В англо-американской культуре 60-х годов аналогом призывов Лефевра вернуть себе право на город стала провокационная концепция «не-плана», выдвинутая в наделавшей шума статье Рейнера Бэнэма, Пола Баркера, Питера Холла и Седрика Прайса в журнале New Society 14. Ее авторы без обиняков заявляли, что «наиболее строго спланированные города – вроде Парижа Оссманна и Наполеона III – почти всегда были самыми недемократичными», и задавались вопросами: «А что, если бы не было никакого плана? Что бы делали люди, если бы их выбор не был ограничен?» Это вполне соответствовало актуальной для архитектуры того времени тенденции совмещать обеспеченные всеми необходимыми службами и удобствами мегаздания с модульными и сменными архитектурными элементами, конфигурацию которых могли определять сами обитатели. Достаточно упомянуть такие теоретические построения, как «основания» Джона Хабракена 15, «мобильная архитектура» Ионы Фридмана 16и «подключаемые города» Питера Кука. Идеи эти отразились и в более прагматичных архитектурных экспериментах вроде приспосабливаемых «ковровых» домов 17и зданий, которые изначально подразумевают возможность последующего добавления площадей или изменения функций 18.

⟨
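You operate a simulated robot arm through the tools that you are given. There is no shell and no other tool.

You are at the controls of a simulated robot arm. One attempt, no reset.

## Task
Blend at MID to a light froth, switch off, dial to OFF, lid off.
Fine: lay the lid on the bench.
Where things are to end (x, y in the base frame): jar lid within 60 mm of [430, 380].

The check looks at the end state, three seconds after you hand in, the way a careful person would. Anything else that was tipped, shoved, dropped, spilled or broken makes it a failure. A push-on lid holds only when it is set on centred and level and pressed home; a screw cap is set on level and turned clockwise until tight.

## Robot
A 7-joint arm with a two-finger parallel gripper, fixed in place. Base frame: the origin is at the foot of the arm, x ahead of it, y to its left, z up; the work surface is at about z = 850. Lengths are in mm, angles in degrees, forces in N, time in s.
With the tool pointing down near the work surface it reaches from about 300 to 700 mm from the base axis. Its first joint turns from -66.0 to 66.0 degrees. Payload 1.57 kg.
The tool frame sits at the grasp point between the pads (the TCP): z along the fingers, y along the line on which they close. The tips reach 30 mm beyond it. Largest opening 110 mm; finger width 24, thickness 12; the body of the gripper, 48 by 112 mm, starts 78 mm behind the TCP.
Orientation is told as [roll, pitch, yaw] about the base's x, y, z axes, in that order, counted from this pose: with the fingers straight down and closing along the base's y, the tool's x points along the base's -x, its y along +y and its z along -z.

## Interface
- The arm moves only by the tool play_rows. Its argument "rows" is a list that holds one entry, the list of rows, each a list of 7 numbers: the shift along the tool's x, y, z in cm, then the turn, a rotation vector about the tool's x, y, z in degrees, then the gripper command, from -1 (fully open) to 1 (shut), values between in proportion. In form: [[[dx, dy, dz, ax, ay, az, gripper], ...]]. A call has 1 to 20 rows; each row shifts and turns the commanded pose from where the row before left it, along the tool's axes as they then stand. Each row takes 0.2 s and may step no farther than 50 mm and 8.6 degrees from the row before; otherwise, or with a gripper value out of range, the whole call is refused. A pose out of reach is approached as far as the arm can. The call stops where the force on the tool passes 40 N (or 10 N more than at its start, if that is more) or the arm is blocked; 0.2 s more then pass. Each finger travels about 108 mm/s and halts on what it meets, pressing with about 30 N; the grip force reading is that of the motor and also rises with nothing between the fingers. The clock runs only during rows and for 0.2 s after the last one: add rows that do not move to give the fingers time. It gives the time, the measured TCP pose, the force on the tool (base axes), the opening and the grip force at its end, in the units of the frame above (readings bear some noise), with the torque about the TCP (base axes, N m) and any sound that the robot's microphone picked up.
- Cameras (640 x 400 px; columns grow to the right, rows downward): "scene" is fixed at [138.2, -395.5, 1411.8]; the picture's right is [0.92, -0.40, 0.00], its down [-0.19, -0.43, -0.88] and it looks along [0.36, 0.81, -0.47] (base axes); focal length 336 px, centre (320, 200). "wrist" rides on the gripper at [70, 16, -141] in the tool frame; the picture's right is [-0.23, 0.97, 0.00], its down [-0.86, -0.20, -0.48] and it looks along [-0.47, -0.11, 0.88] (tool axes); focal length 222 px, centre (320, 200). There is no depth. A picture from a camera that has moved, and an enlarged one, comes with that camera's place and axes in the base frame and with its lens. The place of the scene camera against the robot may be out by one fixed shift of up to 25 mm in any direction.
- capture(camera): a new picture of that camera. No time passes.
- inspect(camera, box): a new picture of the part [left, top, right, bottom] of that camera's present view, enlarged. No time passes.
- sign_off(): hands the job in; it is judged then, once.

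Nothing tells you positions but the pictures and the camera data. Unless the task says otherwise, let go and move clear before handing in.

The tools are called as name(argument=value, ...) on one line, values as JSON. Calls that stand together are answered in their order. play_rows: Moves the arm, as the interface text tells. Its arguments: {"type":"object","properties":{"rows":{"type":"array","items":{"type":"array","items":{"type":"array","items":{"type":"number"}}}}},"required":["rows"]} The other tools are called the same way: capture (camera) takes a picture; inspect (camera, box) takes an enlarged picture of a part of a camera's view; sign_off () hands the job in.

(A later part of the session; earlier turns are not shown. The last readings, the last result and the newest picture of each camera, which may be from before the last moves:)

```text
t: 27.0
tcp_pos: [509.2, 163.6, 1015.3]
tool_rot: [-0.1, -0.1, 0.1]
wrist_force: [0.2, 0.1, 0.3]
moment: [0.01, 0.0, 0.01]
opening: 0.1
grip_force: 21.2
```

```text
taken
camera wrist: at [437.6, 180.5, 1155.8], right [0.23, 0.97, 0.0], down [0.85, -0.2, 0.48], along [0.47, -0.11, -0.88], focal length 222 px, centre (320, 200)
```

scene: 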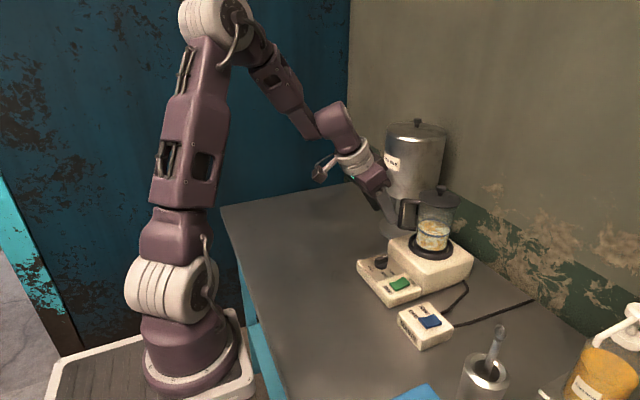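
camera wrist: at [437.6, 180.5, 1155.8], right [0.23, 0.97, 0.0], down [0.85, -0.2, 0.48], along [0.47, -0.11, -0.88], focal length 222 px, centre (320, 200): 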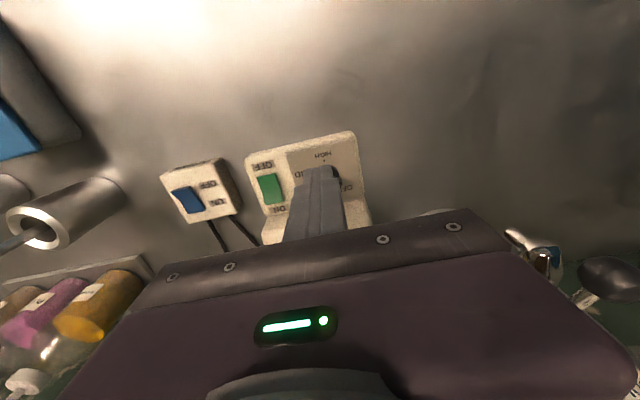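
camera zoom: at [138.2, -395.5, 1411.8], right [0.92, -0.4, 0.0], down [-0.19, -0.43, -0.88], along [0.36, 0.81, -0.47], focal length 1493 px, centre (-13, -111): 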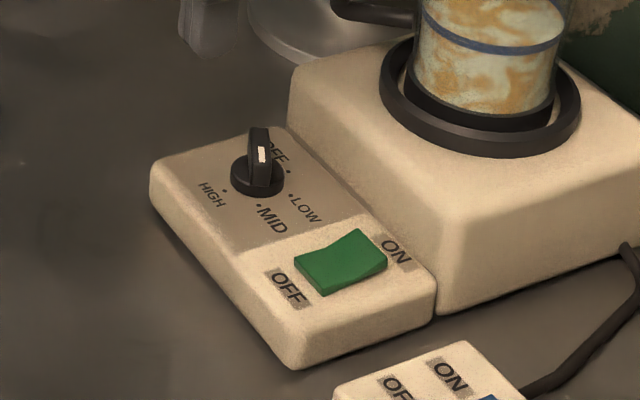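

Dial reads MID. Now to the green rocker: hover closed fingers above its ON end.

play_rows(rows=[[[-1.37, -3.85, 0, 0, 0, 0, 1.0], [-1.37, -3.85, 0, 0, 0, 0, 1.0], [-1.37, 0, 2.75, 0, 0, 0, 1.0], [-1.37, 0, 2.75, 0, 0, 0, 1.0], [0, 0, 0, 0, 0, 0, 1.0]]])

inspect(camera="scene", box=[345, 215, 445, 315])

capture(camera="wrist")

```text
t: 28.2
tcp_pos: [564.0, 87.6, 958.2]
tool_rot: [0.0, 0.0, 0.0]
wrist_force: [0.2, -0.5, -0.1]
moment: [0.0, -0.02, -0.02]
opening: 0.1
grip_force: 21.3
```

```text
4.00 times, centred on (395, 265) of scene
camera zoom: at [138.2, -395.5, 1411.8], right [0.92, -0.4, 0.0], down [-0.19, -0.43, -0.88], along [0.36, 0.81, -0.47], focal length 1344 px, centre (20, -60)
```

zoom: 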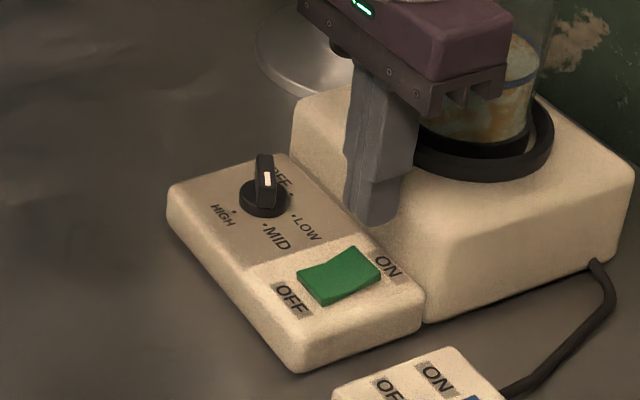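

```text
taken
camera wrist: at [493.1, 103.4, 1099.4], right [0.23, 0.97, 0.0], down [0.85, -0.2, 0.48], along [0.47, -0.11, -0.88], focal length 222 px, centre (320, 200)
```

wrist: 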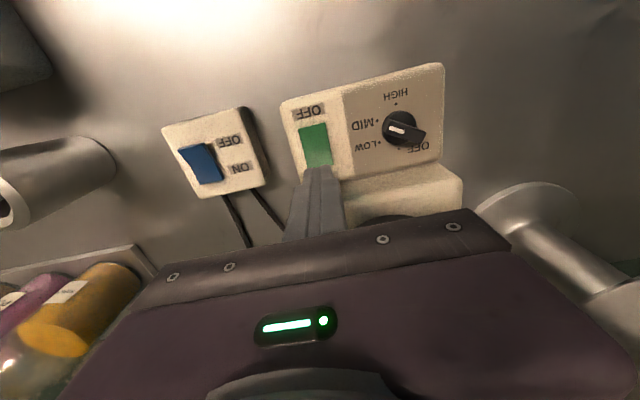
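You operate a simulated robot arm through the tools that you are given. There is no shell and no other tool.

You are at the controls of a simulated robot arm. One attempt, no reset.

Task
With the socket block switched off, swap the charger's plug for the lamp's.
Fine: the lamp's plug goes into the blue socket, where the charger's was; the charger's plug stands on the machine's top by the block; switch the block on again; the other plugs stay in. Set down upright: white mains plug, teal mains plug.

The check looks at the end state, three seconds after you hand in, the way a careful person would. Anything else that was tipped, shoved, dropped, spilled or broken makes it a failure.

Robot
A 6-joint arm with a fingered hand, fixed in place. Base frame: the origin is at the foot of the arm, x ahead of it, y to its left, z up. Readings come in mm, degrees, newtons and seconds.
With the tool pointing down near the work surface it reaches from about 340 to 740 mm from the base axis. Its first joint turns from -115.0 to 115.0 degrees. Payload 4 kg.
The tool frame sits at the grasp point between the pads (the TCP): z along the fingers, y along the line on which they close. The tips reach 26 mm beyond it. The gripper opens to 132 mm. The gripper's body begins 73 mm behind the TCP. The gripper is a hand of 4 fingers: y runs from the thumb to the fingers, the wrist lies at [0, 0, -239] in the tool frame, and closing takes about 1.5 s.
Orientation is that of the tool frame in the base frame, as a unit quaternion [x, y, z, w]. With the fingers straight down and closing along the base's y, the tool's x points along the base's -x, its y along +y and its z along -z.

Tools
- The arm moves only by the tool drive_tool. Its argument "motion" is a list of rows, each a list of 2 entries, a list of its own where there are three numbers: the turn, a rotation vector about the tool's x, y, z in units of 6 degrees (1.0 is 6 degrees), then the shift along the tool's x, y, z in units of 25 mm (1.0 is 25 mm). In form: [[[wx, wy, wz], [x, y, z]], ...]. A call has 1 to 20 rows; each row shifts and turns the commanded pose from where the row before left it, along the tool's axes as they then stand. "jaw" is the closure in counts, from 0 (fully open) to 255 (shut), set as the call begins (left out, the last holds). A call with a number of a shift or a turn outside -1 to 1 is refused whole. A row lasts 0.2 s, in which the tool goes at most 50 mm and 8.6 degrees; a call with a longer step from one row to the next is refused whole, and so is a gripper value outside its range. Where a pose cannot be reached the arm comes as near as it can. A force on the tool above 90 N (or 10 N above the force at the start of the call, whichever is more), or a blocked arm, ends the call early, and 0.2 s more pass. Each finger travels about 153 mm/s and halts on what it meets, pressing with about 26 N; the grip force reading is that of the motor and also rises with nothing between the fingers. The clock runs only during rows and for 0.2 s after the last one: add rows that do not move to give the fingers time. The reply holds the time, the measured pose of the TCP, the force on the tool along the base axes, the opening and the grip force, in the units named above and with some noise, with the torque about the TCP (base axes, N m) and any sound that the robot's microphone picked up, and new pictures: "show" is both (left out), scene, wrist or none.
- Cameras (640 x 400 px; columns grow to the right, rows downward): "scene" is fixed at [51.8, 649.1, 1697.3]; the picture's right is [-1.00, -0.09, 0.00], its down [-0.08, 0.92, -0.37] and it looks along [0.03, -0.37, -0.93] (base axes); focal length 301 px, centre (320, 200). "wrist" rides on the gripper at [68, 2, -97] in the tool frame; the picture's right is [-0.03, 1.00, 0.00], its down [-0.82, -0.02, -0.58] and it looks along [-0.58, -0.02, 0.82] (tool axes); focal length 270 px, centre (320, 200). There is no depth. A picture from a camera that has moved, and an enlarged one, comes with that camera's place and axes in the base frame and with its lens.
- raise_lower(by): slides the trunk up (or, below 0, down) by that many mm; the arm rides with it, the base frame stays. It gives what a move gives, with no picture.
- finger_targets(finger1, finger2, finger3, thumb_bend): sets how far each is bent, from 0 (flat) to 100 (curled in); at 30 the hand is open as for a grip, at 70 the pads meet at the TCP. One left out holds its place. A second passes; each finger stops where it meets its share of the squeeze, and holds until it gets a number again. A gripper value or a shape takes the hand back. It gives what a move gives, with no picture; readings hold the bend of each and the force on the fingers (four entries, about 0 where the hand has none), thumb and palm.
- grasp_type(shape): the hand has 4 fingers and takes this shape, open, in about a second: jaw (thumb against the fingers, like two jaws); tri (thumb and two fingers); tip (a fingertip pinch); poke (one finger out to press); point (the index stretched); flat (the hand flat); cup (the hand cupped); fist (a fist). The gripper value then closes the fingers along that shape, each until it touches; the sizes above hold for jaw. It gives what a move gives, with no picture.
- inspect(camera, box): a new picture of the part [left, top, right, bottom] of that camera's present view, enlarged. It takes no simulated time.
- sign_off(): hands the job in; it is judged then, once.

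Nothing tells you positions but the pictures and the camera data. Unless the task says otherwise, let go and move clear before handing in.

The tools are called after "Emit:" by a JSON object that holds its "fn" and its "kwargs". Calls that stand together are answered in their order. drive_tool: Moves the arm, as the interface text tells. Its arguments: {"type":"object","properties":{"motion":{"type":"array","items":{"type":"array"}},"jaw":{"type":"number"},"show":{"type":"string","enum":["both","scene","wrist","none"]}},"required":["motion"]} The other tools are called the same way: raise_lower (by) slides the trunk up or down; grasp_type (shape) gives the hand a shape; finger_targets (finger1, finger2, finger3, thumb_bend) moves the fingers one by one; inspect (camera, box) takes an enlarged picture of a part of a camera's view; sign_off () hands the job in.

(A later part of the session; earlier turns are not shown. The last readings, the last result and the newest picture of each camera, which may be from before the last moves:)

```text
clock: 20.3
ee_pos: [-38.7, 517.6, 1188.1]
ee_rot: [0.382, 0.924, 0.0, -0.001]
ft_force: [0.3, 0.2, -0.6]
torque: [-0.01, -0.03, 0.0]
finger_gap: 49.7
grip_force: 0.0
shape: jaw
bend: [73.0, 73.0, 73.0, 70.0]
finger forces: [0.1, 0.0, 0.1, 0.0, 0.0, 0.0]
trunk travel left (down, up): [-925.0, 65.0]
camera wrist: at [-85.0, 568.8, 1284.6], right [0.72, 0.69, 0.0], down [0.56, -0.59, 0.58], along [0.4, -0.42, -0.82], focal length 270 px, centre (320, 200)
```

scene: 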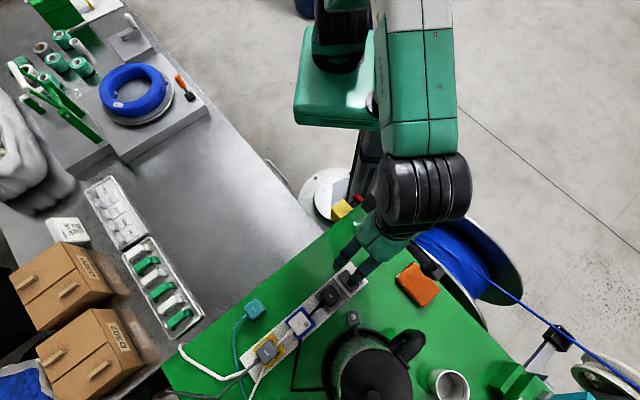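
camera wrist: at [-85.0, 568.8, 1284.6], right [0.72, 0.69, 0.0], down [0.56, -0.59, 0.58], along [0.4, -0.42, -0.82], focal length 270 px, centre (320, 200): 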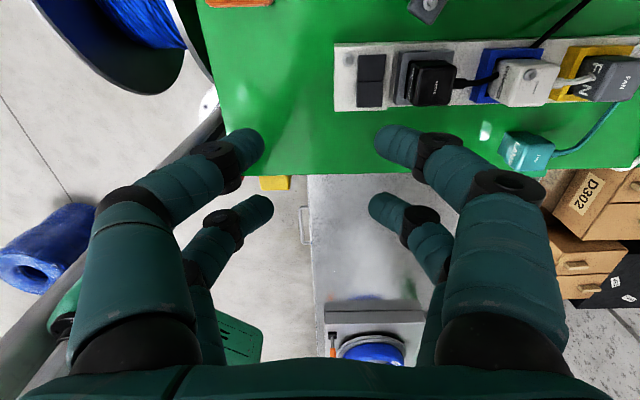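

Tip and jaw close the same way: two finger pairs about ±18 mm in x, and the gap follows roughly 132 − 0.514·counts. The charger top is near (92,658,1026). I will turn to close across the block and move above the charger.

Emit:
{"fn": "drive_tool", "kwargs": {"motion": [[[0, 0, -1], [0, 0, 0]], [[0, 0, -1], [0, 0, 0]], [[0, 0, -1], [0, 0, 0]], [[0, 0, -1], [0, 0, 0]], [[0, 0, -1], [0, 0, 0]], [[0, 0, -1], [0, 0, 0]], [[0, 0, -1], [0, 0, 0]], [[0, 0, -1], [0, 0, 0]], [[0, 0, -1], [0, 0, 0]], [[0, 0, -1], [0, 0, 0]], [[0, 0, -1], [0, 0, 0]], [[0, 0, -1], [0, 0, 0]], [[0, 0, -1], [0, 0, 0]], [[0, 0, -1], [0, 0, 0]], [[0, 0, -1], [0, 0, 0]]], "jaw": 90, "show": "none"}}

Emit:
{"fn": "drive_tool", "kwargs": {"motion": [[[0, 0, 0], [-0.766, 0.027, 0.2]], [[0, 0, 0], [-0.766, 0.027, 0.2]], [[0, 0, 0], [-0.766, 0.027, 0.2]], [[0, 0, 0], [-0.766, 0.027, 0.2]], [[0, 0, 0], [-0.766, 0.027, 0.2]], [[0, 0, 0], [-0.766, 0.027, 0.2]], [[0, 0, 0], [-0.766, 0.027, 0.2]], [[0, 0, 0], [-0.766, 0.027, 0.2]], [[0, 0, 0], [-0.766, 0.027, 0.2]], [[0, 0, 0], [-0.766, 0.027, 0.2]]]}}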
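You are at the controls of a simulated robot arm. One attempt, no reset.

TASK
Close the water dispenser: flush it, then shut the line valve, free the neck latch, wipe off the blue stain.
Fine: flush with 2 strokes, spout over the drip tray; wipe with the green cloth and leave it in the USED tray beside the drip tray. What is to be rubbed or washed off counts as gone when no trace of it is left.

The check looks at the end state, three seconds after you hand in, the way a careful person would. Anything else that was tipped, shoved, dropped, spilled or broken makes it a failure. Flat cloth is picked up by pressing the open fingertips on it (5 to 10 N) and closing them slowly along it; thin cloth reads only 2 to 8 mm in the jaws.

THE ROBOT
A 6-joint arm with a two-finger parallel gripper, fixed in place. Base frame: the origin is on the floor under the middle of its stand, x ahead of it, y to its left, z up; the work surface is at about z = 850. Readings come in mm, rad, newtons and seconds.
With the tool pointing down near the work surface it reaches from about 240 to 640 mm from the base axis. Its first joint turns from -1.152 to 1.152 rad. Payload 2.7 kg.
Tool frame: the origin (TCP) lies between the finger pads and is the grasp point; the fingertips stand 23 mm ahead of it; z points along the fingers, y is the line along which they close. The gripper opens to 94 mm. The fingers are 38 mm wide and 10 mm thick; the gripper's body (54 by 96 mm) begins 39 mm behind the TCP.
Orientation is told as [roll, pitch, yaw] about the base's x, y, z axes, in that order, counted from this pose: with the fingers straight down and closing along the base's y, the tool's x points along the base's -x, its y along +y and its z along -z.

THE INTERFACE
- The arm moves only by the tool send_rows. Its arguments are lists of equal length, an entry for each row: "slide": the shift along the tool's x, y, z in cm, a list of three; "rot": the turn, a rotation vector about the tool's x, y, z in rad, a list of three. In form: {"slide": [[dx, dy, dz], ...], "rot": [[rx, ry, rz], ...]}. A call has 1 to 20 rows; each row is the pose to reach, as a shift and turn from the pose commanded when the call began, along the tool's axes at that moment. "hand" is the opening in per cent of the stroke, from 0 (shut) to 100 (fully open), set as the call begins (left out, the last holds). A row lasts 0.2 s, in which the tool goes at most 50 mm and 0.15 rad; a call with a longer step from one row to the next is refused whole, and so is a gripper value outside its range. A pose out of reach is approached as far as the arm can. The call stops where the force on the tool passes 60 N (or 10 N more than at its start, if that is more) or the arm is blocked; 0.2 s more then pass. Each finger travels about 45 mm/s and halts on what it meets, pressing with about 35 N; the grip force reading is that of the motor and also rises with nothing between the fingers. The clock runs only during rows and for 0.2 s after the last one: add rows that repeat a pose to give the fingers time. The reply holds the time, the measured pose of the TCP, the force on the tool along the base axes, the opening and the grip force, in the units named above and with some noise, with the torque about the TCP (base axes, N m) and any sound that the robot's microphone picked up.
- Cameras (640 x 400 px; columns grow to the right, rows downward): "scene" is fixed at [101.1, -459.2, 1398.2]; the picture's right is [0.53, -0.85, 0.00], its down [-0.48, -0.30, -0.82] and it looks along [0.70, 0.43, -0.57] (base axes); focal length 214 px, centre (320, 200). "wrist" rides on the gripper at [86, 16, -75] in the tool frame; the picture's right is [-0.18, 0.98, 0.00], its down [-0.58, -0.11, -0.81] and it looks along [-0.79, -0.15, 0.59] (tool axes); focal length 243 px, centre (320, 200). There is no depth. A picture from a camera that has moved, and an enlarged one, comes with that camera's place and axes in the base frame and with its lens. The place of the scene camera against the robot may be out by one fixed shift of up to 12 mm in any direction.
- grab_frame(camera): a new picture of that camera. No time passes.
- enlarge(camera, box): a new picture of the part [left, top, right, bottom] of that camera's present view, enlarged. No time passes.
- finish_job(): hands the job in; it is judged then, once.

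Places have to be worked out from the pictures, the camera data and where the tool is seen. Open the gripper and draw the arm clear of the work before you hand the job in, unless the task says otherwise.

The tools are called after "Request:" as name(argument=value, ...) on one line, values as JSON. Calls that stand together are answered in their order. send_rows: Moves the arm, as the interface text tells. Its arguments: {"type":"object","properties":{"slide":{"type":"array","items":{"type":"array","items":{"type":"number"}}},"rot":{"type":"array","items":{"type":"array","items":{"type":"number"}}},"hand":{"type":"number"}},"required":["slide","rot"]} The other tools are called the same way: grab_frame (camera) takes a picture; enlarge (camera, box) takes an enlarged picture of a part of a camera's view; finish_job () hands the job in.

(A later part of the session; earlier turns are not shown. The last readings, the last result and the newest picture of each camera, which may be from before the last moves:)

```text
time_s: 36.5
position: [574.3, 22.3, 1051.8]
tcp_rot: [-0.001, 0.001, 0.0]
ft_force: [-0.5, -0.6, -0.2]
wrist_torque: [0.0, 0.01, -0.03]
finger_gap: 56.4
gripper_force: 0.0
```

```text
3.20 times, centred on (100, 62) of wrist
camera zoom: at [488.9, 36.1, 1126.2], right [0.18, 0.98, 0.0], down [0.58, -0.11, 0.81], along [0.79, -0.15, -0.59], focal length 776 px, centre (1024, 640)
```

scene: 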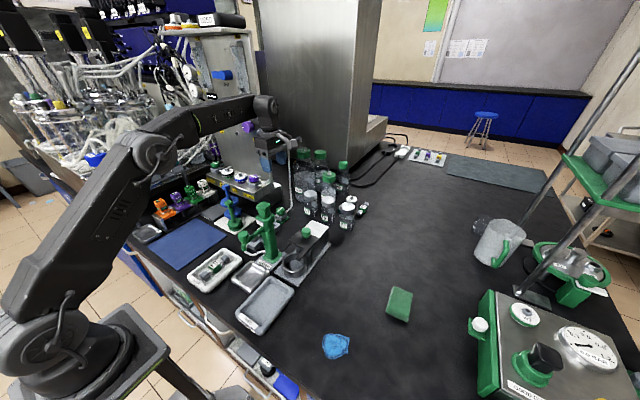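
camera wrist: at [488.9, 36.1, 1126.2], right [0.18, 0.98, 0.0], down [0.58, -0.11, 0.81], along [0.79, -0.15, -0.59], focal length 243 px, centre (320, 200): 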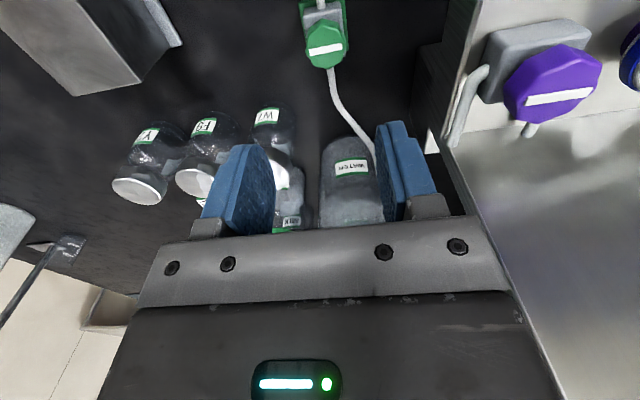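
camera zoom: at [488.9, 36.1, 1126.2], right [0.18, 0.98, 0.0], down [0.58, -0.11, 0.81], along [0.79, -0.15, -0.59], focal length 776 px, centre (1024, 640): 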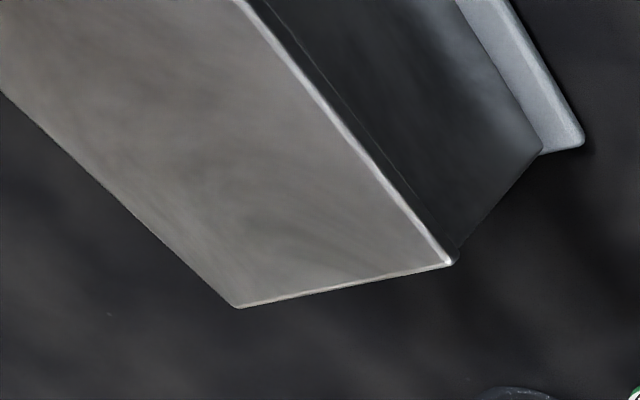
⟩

В этих стратегиях наглядно отразился потенциал гибкости и свободы выбора, но большинство из них так и не были воплощены. Крупномасштабная физическая перепланировка архитектурного пространства в соответствии с изменившимися потребностями – это по-прежнему медленный, громоздкий и дорогостоящий процесс. Более того, пригодное для обитания пространство по-прежнему дефицитный ресурс, а возможности физической перепланировки не играют существенной роли в решении проблем распределения и согласованного использования жилья. Зато сторонники «не-плана» заметили альтернативное решение в том, что тогда называлось «кибернетической революцией». Они писали: «Суть нового положения в том, что теперь мы способны управлять несоизмеримо большими объемами информации, нежели до сих пор считалось возможным, – и прежде всего информацией о последствиях определенных действий для функционирования системы». Проектирование издавна зависело от «простейших, прикинутых на глаз критериев», которые со временем начинали восприниматься как «вечные ценности, подобные скрижалям Завета». Сегодня, заключали авторы, «физическое планирование, как и любое другое, должно производиться как максимум путем установления рамок для принятия решения, в которые потом сможет уложиться как можно больше объективной информации». Иными словами, информационная инфраструктура приспособлена для динамичного принятия решений куда лучше, нежели физическая мегаструктура. В вопросах приспособляемости чувствительное программное обеспечение даст фору даже самым приспосабливаемым материальным объектам.